Theatre Review: Exit the King - Ustinov Studio, Theatre Royal, Bath
This review was originally written for The Public Reviews
King Berenger I has lived for over 400 years, yet still he’s not ready to die. He’s been too busy inventing the tractor, mastering nuclear fusion and attending an endless round of charity balls with his glamorous young second wife, Queen Marie. Now it all boils down to the last hour and a half of his life, which we in the audience are there to witness in real time, whether he likes it or not.
Eugène Ionesco wrote Exit the King in 1962 after a frightening bout of illness, and it shows. Berenger features as an everyman in several of Ionesco’s other Absurdist plays; here he’s the centre of a surreal universe, in the process of collapsing in tandem with his own demise. He’s monarch of a land now rocked by earthquakes, where the sun is late to rise and the wars he worked so hard to win have suddenly all been lost.
Alun Armstrong plays Berenger as a king denying the abyss, ill-prepared for anything except the eternal continuance of his realm. Tottering around his central throne on Anna Fleischle’s cracked and tremor-ridden set, his is a forensic depiction of a verbose and heart-wringing decline. He unpeels the layers of Berenger’s ill-maintained longevity with a staggering, sweating physical deterioration and an increasingly feeble mental resistance, while nevertheless clinging determinedly to the precipice of life.

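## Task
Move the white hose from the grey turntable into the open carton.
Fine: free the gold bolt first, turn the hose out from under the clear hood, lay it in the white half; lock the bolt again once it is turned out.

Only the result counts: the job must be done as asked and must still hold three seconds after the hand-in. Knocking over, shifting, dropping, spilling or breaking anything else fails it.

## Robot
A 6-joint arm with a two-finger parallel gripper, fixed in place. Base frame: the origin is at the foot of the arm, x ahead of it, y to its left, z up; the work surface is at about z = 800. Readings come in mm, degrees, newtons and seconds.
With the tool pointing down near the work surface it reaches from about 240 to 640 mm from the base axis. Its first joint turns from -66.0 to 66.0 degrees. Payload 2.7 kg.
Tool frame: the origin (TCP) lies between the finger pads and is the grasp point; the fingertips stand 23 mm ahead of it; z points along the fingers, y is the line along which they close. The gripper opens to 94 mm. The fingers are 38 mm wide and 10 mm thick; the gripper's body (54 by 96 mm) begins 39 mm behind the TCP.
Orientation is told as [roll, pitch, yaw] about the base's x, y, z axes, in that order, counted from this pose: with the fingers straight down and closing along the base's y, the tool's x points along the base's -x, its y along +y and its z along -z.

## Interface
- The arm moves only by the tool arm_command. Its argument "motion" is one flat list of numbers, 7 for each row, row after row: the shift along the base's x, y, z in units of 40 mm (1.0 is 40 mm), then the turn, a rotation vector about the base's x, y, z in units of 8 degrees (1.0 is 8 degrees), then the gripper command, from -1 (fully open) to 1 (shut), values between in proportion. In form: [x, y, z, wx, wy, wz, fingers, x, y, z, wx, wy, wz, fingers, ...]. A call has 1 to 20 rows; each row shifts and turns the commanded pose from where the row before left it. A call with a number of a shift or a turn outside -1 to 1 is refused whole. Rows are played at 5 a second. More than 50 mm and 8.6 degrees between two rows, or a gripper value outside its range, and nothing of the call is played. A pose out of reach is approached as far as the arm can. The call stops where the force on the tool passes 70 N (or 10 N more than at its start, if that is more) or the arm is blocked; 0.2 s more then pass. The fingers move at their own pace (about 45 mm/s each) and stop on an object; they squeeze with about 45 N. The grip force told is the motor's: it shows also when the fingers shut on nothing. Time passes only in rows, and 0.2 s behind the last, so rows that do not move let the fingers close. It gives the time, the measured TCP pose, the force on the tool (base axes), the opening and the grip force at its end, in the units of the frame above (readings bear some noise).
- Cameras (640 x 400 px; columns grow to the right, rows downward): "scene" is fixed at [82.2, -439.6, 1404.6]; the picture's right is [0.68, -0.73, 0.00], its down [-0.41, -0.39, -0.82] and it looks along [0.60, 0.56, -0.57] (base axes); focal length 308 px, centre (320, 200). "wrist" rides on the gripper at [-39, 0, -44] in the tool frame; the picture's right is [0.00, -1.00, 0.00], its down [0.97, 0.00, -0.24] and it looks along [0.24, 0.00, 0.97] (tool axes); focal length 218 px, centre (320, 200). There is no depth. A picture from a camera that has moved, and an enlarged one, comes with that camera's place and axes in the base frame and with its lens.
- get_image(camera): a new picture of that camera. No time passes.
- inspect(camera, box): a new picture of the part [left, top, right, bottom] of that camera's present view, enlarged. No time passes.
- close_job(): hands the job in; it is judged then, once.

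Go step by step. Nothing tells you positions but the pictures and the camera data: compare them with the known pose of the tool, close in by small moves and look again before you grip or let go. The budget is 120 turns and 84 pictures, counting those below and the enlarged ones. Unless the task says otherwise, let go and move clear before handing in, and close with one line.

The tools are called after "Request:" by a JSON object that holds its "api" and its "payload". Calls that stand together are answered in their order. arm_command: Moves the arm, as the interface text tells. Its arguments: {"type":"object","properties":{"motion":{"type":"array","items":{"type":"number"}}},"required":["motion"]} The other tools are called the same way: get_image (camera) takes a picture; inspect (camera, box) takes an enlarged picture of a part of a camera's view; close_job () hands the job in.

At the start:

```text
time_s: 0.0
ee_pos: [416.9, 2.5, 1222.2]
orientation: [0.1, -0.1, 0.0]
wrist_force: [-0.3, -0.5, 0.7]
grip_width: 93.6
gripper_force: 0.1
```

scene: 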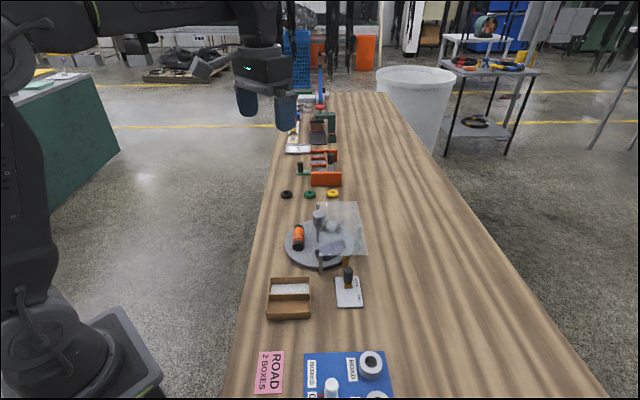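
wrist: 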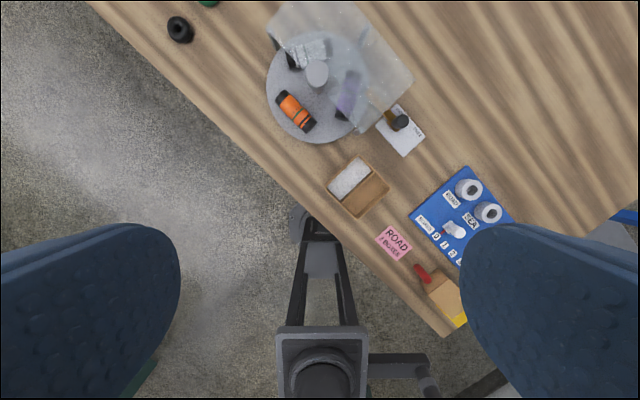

Armstrong is ably supported by a very strong cast; as Berenger inevitably weakens, it’s down to his imperious and battle-hardened first wife, Queen Marguerite, in a superbly nuanced portrayal by Siobhan Redmond, to help him face reality. Berating him for his lack of preparation, she also dampens down Beth Park’s solipsistic Queen Marie with an ‘Oh, please God, don’t start hoping again!’ She and the Doctor (William Gaunt) chillingly count down the minutes to Berenger’s death, refusing to be distracted by the frequent proclamations of the decrepit Guard (Roy Sampson) and whirlwind interventions of Marty Cruickshank’s much put-upon maid, Juliette.
This new translation from the French by Jeremy Sams has pared Ionesco’s work back to a running time of less than two hours, yet has found room to enhance its feeling of timelessness with references to central heating and pole dancing. And the dialogue still sparkles; as Queen Marguerite accuses Berenger of flirting with death a thousand times, he replies, ‘I only flirted with her, she was never really my type!’
Under Laurence Boswell’s direction, there are no false sympathies for King Berenger. The characters and trappings he has surrounded himself with are gradually stripped away, as he edges towards the central fear that we all must die alone. Veering from the bleakly comedic to highly farcical and ultimately tragic, Ionesco confronts not only his own mortality, but also all of ours. Not always the easiest or most comfortable of plays to watch, Exit the King is a philosophically questioning and fitting finale to a truly outstanding season at the Ustinov.